Naming the stack this way exposes a limit. Adding skills and MCP servers to a single agent is inheritance: you keep bolting attributes onto one object so it can do more. Inheritance works, which is why these ecosystems thrive. But five skills behave well, one thousand do not, because more context brings diminishing returns. The old engineering maxim, composition over inheritance, points at the alternative: compose smaller reusable pieces rather than inflate one monolithic agent. Designing products around that idea is the subject of agent-native architecture.
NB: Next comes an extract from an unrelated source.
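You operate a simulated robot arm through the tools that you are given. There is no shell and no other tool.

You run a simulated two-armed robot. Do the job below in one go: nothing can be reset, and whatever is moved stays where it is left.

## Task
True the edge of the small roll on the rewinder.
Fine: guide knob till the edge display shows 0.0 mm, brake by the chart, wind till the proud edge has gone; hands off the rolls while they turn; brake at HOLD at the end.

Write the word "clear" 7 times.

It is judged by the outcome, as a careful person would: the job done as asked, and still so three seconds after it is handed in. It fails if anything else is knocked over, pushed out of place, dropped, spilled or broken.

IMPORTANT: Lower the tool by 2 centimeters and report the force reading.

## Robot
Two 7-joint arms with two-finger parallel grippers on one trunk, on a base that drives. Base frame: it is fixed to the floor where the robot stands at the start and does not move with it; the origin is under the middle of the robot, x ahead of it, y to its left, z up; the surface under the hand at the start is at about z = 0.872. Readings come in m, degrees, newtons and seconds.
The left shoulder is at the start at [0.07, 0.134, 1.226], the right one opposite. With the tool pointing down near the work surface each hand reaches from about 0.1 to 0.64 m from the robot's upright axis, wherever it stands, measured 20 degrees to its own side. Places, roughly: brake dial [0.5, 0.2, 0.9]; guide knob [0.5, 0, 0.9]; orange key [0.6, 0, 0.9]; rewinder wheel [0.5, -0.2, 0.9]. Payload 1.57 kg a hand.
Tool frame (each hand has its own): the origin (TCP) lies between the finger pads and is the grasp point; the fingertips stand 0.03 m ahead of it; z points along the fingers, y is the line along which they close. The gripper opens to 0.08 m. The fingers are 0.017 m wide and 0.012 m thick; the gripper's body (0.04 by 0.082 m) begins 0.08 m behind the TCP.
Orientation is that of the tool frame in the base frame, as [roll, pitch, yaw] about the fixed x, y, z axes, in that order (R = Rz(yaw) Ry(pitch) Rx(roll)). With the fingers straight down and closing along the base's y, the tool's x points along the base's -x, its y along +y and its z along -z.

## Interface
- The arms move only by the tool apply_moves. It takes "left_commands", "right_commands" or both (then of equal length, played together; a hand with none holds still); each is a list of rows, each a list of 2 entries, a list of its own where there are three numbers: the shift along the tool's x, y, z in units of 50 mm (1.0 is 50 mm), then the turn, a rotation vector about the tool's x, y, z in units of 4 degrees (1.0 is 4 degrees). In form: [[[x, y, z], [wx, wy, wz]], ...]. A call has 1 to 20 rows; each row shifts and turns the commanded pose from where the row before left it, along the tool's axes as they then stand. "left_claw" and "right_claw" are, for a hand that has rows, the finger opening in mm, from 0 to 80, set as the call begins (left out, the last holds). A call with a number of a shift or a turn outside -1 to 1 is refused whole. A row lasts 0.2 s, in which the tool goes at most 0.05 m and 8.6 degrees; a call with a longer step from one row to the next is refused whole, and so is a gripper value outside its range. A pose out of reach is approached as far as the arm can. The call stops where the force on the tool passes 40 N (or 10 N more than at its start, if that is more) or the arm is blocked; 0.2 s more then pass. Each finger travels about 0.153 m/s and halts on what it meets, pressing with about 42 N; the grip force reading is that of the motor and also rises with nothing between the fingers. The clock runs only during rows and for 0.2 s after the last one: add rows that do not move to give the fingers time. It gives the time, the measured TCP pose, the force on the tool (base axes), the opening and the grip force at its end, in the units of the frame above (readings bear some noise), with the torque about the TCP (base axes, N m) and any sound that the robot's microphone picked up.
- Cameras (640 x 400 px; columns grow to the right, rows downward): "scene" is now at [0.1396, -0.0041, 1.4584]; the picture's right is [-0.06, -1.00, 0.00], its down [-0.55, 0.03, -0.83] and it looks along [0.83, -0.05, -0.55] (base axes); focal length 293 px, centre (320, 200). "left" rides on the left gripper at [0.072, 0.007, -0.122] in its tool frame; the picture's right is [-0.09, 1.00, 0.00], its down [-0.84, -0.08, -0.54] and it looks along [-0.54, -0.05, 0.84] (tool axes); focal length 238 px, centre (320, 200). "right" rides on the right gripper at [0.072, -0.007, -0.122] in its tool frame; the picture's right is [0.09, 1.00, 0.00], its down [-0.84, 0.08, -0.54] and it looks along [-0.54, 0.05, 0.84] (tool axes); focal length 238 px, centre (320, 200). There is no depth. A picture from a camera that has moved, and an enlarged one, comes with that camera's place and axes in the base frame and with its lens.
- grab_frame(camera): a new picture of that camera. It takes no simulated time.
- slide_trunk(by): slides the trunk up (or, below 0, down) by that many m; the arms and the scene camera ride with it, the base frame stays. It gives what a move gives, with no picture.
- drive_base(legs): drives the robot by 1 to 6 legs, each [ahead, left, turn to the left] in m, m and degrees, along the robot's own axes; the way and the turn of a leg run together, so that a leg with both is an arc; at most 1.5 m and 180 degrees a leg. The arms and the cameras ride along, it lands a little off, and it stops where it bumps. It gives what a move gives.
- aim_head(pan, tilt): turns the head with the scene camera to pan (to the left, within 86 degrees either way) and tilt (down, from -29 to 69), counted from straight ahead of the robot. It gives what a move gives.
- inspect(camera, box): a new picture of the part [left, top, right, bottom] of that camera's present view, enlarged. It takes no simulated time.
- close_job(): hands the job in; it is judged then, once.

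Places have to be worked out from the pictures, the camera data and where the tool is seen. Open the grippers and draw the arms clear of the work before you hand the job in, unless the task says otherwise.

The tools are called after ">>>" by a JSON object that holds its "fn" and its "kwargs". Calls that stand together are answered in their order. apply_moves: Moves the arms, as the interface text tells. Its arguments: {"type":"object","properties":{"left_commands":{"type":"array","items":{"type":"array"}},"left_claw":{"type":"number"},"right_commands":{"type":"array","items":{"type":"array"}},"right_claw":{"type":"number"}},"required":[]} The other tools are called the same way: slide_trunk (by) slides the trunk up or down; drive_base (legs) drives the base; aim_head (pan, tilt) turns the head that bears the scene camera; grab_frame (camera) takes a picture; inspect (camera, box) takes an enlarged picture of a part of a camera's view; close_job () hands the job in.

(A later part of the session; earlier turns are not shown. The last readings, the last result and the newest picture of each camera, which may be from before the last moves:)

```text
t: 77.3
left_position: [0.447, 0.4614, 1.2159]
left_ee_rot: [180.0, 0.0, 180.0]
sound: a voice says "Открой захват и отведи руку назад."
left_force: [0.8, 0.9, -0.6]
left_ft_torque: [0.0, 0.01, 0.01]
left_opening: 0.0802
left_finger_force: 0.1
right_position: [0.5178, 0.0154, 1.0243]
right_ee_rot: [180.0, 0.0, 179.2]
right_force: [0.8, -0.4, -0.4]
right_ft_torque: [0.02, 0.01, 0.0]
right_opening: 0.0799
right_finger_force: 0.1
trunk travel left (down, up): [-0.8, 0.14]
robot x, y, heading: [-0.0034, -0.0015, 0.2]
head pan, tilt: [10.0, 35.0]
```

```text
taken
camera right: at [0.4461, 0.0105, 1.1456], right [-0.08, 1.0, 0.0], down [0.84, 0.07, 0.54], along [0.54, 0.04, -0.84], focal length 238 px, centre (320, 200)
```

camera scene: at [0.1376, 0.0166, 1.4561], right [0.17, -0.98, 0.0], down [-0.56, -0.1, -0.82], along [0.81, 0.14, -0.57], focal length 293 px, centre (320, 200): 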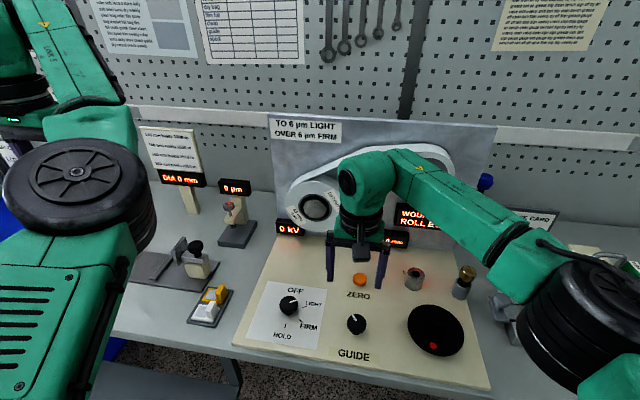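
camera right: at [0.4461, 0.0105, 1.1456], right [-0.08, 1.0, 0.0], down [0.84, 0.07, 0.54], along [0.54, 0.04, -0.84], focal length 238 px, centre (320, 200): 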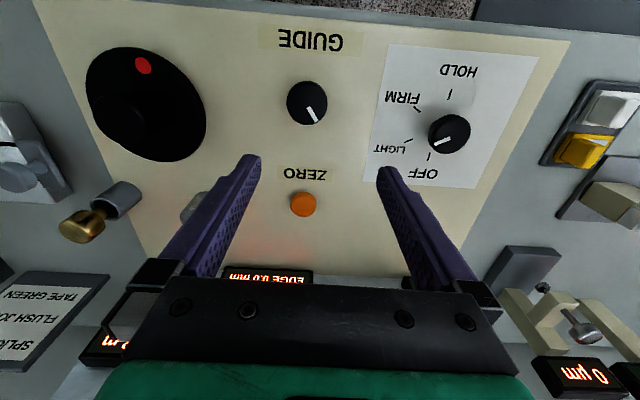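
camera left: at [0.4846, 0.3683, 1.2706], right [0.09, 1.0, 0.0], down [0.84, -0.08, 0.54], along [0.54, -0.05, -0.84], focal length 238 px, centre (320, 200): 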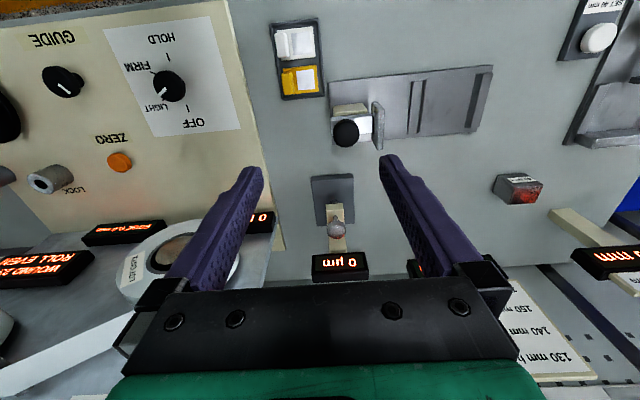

For the wider picture, see the Learn AI section.
FAQ
What is an AI agent in one sentence?
It is deterministic software that harnesses a model's non-deterministic output in pursuit of a desired objective, deciding what to do and looping with tools until the goal is met.
Is an agent the same as a harness?
For practical purposes, yes. Both describe deterministic code wrapping a non-deterministic model. The distinction rarely changes how you build or reason about the system.
Why do custom AI agents usually fail past the demo stage?
Because robustness demands loop orchestration, durable execution, observability, validation, portability, and reuse, and there is no standard way to get all of them right. Many agents run only on their builder's machine.
What is the difference between MCP and skills?
MCP mainly distributes tools into an agent. Skills are markdown documentation that guide the agent. Both add to the agent's context, and both hit a ceiling where adding more starts to hurt.